§ **Tasks for this exercise**:
1) Pull out the sentences of the excerpted text that run from "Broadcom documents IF" through "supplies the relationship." and give them unchanged.
2) Supply the part of the excerpted text that comes after its last sentence.

§ **Excerpted text**:
##########
DUPLICATE is an Easytrieve record-relational condition, not a value stored in a field. IF DUPLICATE FILE1 asks whether the current record's processing key matches the previous or next record's key. FIRST-DUP marks the first record in a group of two or more equal keys. LAST-DUP marks the final record in that group. Both boundary records also satisfy DUPLICATE. These conditions are powerful in sorted and synchronized input: they can count repeated customers, identify group boundaries, keep one representative record, write exception reports, and trigger totals when a key changes. They do not search the entire unsorted file, compare every byte of a record, or report a duplicate-key error from a VSAM PUT. Their correctness depends on the input key and sequence. This tutorial teaches all three conditions, unique-record logic, new-key and end-key formulas, synchronized files, deduplication designs, group totals, EOF interaction, and debugging.
Broadcom documents IF [NOT] DUPLICATE, FIRST-DUP, or LAST-DUP followed by file-name, PRIMARY, or SECONDARY. The subject identifies which file's neighboring records are compared. NOT reverses the result. Unlike field comparisons, no field name or EQ operator appears in the condition because the JOB's file key supplies the relationship.
1234567891011IF DUPLICATE SORT1 DUP-COUNT = DUP-COUNT + 1 END-IF IF FIRST-DUP SORT1 DISPLAY 'START OF DUPLICATE GROUP' CUSTOMER-ID END-IF IF LAST-DUP SORT1 DISPLAY 'END OF DUPLICATE GROUP' CUSTOMER-ID END-IF
A duplicate is based on the processing key, not the complete record. Suppose input is sorted by CUSTOMER-ID. Two records with the same CUSTOMER-ID but different dates and amounts are duplicates for this condition. If the key is CUSTOMER-ID plus INVOICE-DATE, those same records may become unique. Always state the key in program comments and report headings so readers know what “duplicate” means.
##########
§ **Raw data**:

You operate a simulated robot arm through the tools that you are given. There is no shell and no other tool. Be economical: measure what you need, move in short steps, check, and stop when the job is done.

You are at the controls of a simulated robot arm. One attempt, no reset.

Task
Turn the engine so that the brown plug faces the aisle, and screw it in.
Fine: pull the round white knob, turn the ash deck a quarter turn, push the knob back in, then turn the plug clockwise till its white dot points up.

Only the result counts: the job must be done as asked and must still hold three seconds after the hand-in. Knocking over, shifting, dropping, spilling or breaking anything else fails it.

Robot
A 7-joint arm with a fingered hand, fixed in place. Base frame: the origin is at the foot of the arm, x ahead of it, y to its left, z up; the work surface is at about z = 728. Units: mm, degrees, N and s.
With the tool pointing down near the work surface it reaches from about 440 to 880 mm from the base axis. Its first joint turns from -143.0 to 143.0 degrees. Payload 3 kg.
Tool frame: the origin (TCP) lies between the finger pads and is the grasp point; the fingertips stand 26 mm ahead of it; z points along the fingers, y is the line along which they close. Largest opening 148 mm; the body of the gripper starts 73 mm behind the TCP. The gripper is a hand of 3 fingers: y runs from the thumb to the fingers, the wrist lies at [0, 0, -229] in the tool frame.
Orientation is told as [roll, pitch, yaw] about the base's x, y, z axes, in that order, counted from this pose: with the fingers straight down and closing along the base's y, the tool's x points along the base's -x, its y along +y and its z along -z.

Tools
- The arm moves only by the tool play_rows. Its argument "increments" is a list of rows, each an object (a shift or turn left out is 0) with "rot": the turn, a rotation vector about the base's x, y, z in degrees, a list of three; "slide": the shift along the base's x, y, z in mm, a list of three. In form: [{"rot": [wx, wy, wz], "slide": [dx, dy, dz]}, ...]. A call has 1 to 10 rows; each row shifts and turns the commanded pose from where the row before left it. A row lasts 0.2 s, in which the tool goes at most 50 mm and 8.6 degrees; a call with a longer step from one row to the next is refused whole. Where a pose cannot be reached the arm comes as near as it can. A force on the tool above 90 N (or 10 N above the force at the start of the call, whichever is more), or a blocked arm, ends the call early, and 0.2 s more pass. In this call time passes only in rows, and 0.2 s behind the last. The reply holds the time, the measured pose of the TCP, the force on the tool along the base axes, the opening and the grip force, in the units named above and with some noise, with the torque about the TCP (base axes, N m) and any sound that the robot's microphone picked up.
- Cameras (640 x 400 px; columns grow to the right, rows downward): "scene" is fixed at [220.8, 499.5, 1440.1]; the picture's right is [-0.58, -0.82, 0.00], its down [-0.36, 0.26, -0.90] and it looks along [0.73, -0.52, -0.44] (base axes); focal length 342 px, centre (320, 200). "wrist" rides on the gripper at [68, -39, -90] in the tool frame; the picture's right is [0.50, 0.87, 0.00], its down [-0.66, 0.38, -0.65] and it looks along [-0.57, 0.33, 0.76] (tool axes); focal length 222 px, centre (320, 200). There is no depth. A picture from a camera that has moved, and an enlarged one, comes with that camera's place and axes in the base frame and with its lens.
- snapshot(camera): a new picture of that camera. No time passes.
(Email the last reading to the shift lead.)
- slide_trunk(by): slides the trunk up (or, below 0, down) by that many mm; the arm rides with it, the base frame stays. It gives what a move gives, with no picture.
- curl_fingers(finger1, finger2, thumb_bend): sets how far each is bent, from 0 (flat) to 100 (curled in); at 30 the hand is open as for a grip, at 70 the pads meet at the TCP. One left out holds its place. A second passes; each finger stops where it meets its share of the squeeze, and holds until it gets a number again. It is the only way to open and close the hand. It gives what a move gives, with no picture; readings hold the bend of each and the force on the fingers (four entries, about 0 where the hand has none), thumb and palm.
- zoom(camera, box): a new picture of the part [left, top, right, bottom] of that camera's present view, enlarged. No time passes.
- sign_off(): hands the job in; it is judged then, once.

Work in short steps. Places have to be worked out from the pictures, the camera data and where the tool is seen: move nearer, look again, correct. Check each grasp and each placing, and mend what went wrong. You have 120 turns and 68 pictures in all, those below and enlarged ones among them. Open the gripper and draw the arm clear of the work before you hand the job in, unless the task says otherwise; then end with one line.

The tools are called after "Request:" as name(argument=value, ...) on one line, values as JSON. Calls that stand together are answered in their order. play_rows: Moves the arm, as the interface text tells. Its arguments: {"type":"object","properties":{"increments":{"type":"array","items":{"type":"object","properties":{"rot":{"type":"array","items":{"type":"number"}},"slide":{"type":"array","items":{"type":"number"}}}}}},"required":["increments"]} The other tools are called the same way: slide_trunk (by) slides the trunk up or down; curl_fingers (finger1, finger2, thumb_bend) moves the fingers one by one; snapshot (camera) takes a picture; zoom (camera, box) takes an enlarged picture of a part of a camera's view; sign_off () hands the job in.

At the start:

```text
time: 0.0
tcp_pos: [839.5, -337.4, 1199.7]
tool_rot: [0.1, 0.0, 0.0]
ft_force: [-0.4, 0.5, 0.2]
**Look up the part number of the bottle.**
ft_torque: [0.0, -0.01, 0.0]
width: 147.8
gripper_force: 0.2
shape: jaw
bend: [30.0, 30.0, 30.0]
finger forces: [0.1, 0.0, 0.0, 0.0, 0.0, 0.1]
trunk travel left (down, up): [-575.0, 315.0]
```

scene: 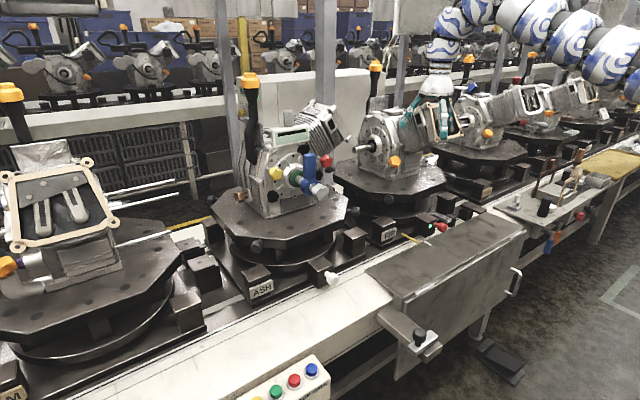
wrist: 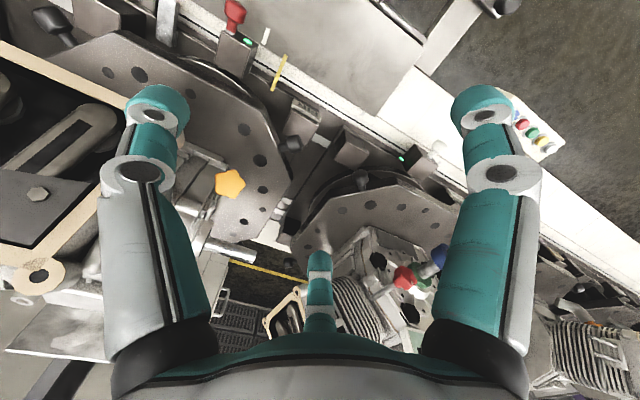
##########
§ **Per-task outputs**:
1)
Broadcom documents IF [NOT] DUPLICATE, FIRST-DUP, or LAST-DUP followed by file-name, PRIMARY, or SECONDARY. The subject identifies which file's neighboring records are compared. NOT reverses the result. Unlike field comparisons, no field name or EQ operator appears in the condition because the JOB's file key supplies the relationship.

2)
| Current record | Neighbor relationship | True conditions |
|---|---|---|
| First 100 record | Next key is also 100 | DUPLICATE, FIRST-DUP |
| Middle 100 record | Previous and next are 100 | DUPLICATE |
| Last 100 record | Previous is 100; next is 200 | DUPLICATE, LAST-DUP |
| Only 200 record | No adjacent key 200 | NOT DUPLICATE |
DUPLICATE is true if either neighboring record shares the key. It therefore identifies every record in a repeated-key group, including first, middle, and last. Counting every record where DUPLICATE is true gives the number of records participating in duplicate groups, not the number of extra records and not the number of groups. Define the metric before coding.
1234IF DUPLICATE SORT1 RECORDS-IN-DUP-GROUPS = RECORDS-IN-DUP-GROUPS + 1 PRINT DUPLICATE-RPT END-IF
FIRST-DUP is true only for the first record of a group containing at least two equal keys. It is ideal for initializing group counters, printing a duplicate-group heading, or incrementing the number of duplicate groups. It is false for a unique record, even though that record is also the first and last occurrence of its key in ordinary language.
12345678IF FIRST-DUP SORT1 DUP-GROUP-COUNT = DUP-GROUP-COUNT + 1 GROUP-RECORD-COUNT = 0 END-IF IF DUPLICATE SORT1 GROUP-RECORD-COUNT = GROUP-RECORD-COUNT + 1 END-IF
LAST-DUP marks the final record of a repeated-key group. By then, group accumulators contain all members if they were updated on each duplicate record. Use LAST-DUP to write one group trailer, output a consolidated record, or reset state for the next key. It is also true under DUPLICATE, so order branches carefully if only one action should run.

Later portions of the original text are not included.